Ray Isle (@islewine on Twitter) is Food & Wine's executive wine editor. We trust his every cork pop and decant – and the man can sniff out a bargain to boot. Take it away, Ray.
When it comes to pink wine, there’s one basic thing to know: White Zinfandel is not the same thing as dry rosé. White Zin - and its various blush-wine brethren - is somewhat sweet; when you think of a White Zin, think of the pink hue of cotton candy, and you won’t be far off, tastewise. Dry rosé, on the other hand, is crisp, zesty and not sweet at all.
Unfortunately, the massive popularity of White Zin over the years did a number on people’s perception of rosés in general, sort of the way Jar Jar Binks corrupted the aesthetic legitimacy of the entire Star Wars universe. Thankfully, just as the doofus horror of J.J.B. has ebbed over time, so has the permeating sense that all rosés are sweet.
In fact, dry rosés are an ideal springtime wine. As far as I’m concerned, they’re meant to be drunk outdoors - whether at a picnic, al fresco at a restaurant, or simply on a porch or in a backyard. The longer, sunnier days ask for something in the glass that you can see through; and the light, berry-to-watermelon fruit notes of most rosés taste like springtime too. So, with that in mind, here are a few great bottles to look for.

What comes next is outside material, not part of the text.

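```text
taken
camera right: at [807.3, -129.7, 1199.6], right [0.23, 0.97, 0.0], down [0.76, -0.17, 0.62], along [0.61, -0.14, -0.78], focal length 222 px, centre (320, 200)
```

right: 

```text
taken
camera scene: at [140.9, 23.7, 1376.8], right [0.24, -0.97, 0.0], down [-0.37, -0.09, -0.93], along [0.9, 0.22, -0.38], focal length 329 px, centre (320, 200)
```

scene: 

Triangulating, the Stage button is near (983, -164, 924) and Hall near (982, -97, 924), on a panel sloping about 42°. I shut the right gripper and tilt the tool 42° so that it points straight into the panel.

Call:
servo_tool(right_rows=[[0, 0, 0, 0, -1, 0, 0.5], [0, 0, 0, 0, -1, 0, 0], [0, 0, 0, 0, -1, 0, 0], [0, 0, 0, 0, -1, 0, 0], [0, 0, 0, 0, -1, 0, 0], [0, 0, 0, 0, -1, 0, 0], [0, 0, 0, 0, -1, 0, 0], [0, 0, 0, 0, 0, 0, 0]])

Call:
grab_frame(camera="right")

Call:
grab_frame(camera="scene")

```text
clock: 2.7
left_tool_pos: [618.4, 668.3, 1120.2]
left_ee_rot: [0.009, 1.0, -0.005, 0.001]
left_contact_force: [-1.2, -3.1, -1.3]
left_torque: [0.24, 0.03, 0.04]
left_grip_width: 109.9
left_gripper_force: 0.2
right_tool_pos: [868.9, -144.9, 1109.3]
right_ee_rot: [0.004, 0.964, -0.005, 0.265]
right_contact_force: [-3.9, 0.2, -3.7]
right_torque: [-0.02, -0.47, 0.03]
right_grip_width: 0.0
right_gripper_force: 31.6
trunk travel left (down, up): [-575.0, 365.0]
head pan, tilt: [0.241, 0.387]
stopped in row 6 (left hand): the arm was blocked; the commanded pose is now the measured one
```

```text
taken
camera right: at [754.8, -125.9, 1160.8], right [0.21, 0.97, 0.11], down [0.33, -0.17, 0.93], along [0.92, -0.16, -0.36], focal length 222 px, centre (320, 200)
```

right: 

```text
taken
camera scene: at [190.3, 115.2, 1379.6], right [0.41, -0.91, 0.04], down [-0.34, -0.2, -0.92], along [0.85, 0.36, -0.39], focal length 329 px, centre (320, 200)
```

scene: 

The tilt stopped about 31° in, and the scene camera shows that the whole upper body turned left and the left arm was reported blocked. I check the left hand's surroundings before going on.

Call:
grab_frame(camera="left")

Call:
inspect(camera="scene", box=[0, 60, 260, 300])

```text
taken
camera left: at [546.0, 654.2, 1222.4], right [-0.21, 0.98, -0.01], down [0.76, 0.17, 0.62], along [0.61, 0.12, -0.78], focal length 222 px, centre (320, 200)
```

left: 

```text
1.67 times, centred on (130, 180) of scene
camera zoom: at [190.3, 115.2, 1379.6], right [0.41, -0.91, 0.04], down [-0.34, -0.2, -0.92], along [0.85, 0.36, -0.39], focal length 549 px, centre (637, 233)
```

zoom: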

2012 Barnard Griffin Rosé of Sangiovese ($12)
What led Washington state’s Barnard Griffin Winery to concentrate on the Tuscan grape Sangiovese for its rosé, who knows. But it was a good choice - the Columbia Valley’s temperate weather gives this wine fresh, zesty acidity and a striking electric-pink hue.
2012 Librandi Cirò Rosato ($13)
The warmth of the Calabrian sun accounts for this deeply colored Italian rosé’s ripe cherry fruit and a full-bodied (for this style of wine) texture.
2012 Domaine de Malavieille Charmille ($14)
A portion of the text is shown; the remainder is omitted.